*Source text:*

-.-.-

John Walsh was born in Wimbledon to Irish parents in 1953, and was educated at Exeter College, Oxford and University College, Dublin. In 1987, after reviewing books for years, he became literary editor of the Evening Standard, and from 1988-1992 was literary editor and feature writer at the Sunday Times. In 1993, he joined the Independent as editor of the magazine, and spent the next 20 years as Assistant Editor in a variety of roles, writing features, reviewing restaurants and interviewing famous people, from Dame Ninette de Valois to Ozzy Osbourne. In 1996, he chaired the judging panel of the Forward Poetry Prize. From 1997 to 1999, he was editorial director of the Cheltenham Festival of Literature. From 1998 to 2015, he could be heard, alongside Sebastian Faulks and James Walton, on the popular Radio 4 book quiz show, The Write Stuff. He has written The Falling Angels: an Irish Romance (1999), Are You Talking To Me? A Life in the Movies (2003) and Sunday at the Cross Bones (2007), a novel about the Rector of Stiffkey. John is married to Angie O'Rourke, has three grown-up children, Sophie, Max and Clementine, and lives in London and West Sussex.

-.-.-

*Task to carry out:*
Copy the source text in full.

-.-.-

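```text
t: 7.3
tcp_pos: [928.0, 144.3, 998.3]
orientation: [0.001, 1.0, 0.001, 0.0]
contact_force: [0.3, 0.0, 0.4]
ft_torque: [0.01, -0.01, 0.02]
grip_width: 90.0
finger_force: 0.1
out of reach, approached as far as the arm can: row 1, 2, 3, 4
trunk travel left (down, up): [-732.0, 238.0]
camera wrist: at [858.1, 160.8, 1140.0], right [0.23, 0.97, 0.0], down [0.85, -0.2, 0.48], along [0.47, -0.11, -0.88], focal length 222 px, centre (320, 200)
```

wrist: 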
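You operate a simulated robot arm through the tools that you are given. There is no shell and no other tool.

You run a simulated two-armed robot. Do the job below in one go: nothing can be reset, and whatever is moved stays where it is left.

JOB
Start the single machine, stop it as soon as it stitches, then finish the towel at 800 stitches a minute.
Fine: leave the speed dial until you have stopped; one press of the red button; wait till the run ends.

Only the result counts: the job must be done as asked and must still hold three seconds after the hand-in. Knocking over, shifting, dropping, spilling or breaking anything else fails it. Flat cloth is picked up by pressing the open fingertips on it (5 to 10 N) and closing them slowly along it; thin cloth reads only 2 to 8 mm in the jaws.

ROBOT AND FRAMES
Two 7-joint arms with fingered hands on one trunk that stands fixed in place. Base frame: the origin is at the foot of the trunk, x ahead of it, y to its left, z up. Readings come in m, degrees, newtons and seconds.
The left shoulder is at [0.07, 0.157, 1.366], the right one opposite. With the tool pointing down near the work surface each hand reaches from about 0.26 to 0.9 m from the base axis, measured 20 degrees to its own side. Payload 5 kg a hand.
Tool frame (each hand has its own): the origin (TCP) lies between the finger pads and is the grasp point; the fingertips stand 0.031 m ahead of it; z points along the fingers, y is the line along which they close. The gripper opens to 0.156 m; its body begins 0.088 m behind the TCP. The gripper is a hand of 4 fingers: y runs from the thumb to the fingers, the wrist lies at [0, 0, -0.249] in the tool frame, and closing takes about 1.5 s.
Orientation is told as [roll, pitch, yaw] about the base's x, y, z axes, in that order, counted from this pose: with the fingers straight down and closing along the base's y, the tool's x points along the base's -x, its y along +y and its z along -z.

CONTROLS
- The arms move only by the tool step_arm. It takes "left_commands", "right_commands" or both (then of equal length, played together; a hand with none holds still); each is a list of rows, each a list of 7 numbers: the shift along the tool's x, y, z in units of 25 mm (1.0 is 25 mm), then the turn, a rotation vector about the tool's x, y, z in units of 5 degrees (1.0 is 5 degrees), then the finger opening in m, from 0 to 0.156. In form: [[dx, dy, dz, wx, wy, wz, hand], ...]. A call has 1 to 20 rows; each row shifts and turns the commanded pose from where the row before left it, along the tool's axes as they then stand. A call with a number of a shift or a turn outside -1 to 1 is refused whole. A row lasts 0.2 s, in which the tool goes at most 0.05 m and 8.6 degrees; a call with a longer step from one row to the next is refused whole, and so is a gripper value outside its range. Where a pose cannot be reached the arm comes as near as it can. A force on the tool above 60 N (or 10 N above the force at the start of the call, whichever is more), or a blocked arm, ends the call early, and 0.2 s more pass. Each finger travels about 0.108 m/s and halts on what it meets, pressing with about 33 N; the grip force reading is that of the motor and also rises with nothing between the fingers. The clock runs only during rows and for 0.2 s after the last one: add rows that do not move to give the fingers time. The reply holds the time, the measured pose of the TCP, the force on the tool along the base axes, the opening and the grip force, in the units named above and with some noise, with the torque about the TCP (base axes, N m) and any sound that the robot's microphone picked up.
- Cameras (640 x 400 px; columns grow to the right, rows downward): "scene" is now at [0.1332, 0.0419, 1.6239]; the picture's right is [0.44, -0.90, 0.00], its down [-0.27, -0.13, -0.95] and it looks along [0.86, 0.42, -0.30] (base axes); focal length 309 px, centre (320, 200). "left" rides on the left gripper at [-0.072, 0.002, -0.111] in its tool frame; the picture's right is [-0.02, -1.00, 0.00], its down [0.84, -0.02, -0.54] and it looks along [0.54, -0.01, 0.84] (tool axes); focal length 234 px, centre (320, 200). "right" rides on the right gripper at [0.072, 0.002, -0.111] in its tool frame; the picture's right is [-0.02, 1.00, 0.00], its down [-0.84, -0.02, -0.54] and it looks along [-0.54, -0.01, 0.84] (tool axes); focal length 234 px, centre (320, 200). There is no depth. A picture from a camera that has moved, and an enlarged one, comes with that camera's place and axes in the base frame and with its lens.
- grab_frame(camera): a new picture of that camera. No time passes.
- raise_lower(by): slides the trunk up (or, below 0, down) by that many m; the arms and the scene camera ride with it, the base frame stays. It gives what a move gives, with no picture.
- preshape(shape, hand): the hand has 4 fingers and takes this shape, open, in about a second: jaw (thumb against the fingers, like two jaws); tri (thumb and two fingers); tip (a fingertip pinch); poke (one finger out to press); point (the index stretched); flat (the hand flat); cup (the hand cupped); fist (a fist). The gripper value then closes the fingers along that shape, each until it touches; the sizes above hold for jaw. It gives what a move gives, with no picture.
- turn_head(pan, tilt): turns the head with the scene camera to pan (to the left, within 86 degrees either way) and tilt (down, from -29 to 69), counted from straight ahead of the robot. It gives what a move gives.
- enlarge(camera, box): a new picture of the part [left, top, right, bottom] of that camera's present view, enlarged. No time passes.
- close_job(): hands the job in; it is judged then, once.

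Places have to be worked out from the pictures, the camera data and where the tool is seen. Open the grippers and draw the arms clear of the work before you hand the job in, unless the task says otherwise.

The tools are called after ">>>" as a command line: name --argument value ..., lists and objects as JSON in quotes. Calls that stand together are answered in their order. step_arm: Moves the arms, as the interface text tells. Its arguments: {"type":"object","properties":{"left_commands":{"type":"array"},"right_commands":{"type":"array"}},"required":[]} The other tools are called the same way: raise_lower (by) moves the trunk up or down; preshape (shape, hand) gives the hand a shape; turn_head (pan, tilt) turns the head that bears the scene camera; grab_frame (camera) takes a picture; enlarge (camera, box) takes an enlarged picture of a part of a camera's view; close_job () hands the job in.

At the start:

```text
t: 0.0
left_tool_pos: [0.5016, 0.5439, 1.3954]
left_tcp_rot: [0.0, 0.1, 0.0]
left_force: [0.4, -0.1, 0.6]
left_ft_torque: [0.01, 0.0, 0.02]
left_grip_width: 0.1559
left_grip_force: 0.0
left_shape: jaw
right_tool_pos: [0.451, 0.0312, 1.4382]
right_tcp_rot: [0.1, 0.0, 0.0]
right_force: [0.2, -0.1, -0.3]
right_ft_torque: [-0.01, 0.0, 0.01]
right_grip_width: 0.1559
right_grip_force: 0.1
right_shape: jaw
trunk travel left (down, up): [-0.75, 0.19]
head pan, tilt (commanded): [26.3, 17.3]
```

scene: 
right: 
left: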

-.-.-

*Correct result:*
John Walsh was born in Wimbledon to Irish parents in 1953, and was educated at Exeter College, Oxford and University College, Dublin. In 1987, after reviewing books for years, he became literary editor of the Evening Standard, and from 1988-1992 was literary editor and feature writer at the Sunday Times. In 1993, he joined the Independent as editor of the magazine, and spent the next 20 years as Assistant Editor in a variety of roles, writing features, reviewing restaurants and interviewing famous people, from Dame Ninette de Valois to Ozzy Osbourne. In 1996, he chaired the judging panel of the Forward Poetry Prize. From 1997 to 1999, he was editorial director of the Cheltenham Festival of Literature. From 1998 to 2015, he could be heard, alongside Sebastian Faulks and James Walton, on the popular Radio 4 book quiz show, The Write Stuff. He has written The Falling Angels: an Irish Romance (1999), Are You Talking To Me? A Life in the Movies (2003) and Sunday at the Cross Bones (2007), a novel about the Rector of Stiffkey. John is married to Angie O'Rourke, has three grown-up children, Sophie, Max and Clementine, and lives in London and West Sussex.